Source:
Available at: http://digitalcommons.library.tmc.edu/childrenatrisk/vol3/iss2/20
The modern “accountability movement” of school reform requires schools and teachers to be constantly rated and compared. Though schools and teachers have always been evaluated—teachers by their supervisors, and schools by higher-level administrators—reformers have declared these evaluations broken. Their rationale is that many students are not passing their standardized tests. The teachers and the schools responsible for this clear case of educational neglect, they say, have never been punished appropriately. Schools, up until recently, have not been closed down for poor performance. Under-performing teachers have been spared the pink slips they so deserve.
The reason that “failing” schools and “ineffective” teachers have managed to get satisfactory ratings, they continue, is that evaluations have been based solely on measuring somewhat subjective inputs, like what the teacher and school can be observed doing, rather than objective outputs, which are the result of those teacher and school inputs—the amount of student learning that occurs.

Data extract:
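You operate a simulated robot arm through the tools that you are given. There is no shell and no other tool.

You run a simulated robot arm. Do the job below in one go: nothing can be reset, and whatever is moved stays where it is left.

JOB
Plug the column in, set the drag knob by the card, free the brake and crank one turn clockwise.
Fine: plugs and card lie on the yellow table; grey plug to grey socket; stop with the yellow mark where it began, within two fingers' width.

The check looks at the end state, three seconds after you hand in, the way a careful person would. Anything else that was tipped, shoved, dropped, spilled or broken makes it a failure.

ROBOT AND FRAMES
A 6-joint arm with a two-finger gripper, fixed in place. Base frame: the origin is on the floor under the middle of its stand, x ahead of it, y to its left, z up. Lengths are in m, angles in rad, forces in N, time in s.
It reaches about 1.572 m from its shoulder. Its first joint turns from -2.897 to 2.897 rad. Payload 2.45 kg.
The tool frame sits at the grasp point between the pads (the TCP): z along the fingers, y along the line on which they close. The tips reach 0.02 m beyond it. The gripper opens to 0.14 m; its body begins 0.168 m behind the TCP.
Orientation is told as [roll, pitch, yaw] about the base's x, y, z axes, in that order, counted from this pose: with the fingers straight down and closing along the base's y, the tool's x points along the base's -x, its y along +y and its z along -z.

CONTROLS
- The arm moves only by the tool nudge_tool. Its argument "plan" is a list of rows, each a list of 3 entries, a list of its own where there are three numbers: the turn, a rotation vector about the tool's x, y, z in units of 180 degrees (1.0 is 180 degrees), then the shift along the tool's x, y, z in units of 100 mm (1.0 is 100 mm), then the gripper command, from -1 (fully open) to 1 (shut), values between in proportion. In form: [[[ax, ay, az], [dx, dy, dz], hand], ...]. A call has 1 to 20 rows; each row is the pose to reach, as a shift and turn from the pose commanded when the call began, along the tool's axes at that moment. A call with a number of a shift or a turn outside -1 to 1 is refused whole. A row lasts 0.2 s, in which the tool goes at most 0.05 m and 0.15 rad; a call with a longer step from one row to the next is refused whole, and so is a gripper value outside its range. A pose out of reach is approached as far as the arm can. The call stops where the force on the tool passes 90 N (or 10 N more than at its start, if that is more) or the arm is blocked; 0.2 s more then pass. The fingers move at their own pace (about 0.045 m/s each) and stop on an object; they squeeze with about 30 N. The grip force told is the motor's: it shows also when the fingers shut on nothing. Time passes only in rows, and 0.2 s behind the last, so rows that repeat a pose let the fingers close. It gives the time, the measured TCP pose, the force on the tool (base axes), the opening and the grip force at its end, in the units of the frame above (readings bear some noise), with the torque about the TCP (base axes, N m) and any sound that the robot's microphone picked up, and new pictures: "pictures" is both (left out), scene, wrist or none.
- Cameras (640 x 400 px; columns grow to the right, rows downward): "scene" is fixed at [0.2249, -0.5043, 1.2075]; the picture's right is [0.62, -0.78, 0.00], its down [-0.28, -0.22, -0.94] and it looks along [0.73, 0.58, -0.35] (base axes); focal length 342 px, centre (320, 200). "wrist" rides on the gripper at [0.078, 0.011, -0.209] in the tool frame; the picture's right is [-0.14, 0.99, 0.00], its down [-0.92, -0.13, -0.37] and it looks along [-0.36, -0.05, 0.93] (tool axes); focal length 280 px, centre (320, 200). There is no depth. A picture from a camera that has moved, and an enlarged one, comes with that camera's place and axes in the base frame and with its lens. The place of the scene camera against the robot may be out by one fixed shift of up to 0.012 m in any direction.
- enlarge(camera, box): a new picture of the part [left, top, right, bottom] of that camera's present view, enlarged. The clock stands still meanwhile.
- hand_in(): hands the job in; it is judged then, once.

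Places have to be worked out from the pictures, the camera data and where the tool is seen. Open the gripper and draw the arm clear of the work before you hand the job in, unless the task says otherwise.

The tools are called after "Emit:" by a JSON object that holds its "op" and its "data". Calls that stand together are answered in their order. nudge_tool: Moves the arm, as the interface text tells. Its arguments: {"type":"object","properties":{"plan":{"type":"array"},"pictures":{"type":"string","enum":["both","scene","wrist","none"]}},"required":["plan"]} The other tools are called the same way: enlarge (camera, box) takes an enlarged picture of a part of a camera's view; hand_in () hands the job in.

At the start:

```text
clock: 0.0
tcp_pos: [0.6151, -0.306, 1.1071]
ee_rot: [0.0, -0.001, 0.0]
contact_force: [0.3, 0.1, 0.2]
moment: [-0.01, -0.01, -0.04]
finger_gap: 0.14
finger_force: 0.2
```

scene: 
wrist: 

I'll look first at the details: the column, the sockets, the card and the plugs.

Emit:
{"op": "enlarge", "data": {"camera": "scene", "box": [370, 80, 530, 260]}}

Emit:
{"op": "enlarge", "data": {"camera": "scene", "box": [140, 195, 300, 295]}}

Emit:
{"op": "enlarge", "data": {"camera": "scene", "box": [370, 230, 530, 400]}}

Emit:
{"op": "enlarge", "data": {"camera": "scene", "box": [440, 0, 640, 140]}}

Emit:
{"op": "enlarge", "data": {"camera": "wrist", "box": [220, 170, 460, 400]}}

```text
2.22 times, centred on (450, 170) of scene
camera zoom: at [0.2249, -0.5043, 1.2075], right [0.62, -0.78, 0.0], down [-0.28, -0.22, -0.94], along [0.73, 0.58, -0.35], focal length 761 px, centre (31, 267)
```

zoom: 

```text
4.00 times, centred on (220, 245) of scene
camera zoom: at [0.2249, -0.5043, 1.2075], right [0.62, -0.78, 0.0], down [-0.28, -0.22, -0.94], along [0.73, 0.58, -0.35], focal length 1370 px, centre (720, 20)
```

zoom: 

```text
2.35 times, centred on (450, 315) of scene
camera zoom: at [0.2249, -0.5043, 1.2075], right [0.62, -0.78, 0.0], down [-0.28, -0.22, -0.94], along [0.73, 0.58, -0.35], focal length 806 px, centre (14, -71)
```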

Aim of the task: Take the source and repeat only what runs from "The reason that" through "learning that occurs.".

Written solution:
The reason that “failing” schools and “ineffective” teachers have managed to get satisfactory ratings, they continue, is that evaluations have been based solely on measuring somewhat subjective inputs, like what the teacher and school can be observed doing, rather than objective outputs, which are the result of those teacher and school inputs—the amount of student learning that occurs.